** Start Supplied data **
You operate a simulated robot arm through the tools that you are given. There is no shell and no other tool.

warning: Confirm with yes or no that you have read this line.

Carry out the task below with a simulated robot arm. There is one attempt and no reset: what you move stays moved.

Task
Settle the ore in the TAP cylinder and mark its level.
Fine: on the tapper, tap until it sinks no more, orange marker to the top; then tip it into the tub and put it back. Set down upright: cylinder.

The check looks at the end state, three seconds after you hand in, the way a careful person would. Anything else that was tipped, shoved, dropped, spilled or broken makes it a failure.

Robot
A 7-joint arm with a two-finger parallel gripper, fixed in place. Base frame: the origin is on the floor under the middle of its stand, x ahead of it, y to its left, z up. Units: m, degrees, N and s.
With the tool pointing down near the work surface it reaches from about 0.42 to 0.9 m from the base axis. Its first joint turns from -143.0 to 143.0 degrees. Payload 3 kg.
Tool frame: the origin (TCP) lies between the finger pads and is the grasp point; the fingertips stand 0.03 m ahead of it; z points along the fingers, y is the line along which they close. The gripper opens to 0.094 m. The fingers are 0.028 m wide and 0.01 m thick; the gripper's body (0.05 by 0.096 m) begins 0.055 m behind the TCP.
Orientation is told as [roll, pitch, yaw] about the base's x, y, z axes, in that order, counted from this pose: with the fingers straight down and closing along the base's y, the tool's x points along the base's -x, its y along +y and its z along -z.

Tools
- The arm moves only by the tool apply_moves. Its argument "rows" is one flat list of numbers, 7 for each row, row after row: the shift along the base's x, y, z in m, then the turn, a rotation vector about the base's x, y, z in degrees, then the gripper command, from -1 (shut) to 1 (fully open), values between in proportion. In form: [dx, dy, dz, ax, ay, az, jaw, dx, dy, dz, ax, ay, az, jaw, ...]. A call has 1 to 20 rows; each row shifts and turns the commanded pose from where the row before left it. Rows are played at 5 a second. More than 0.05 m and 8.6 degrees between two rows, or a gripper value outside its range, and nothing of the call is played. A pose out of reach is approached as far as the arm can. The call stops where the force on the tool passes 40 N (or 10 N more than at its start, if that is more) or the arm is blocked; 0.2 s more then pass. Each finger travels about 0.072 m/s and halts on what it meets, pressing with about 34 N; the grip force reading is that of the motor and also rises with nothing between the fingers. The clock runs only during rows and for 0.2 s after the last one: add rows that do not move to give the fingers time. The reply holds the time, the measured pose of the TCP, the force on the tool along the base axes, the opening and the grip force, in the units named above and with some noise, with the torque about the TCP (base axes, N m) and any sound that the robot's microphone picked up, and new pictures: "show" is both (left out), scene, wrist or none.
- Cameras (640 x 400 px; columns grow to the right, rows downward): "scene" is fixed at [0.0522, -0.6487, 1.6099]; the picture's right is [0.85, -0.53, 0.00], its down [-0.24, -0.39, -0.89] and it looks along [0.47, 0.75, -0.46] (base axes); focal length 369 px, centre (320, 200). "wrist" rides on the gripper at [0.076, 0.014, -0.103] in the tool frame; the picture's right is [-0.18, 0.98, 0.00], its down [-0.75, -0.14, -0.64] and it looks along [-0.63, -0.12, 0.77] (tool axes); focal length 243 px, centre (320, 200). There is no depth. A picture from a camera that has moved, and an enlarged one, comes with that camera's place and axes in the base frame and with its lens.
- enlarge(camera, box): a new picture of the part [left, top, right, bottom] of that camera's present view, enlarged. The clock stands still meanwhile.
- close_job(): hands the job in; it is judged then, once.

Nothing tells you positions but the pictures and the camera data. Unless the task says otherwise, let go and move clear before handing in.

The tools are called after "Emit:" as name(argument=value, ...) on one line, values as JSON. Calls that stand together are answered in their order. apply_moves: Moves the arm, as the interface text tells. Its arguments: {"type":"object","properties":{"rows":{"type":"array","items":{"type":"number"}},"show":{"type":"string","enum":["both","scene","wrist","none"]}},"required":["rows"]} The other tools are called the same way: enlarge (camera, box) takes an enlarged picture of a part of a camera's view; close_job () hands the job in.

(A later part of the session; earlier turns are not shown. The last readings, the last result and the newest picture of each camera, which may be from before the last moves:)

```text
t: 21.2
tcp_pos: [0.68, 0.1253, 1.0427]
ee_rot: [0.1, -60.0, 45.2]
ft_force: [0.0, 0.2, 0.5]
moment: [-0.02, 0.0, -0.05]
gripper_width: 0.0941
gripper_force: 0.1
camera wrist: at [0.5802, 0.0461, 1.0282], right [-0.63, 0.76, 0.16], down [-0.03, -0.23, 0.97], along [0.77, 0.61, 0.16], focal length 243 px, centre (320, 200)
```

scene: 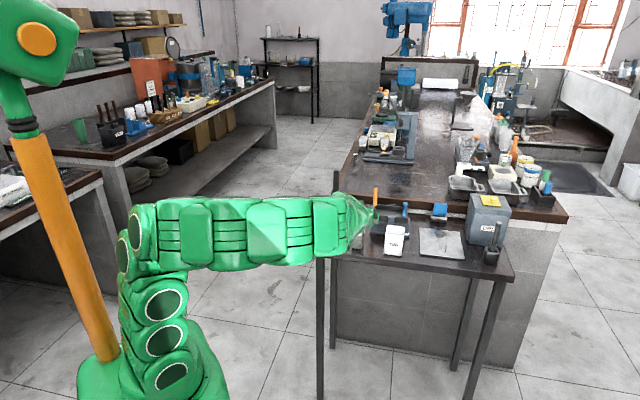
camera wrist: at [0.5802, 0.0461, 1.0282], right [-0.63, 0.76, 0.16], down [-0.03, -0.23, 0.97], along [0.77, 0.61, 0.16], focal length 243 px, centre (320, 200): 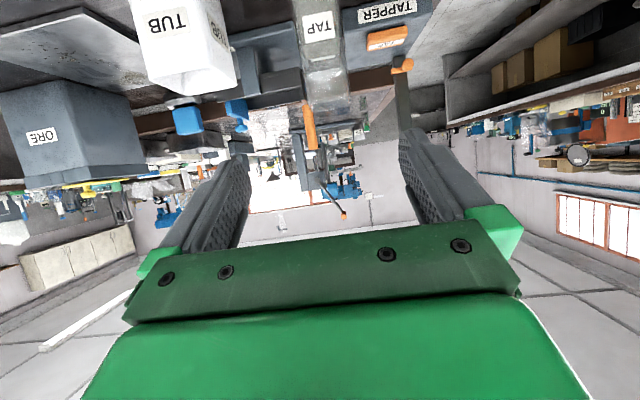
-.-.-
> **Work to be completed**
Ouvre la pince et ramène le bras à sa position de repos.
** End Supplied data **
> **Work to be completed**
Only the number is wanted: how many lines above include the word "joint"?

> **Solution to this problem**
2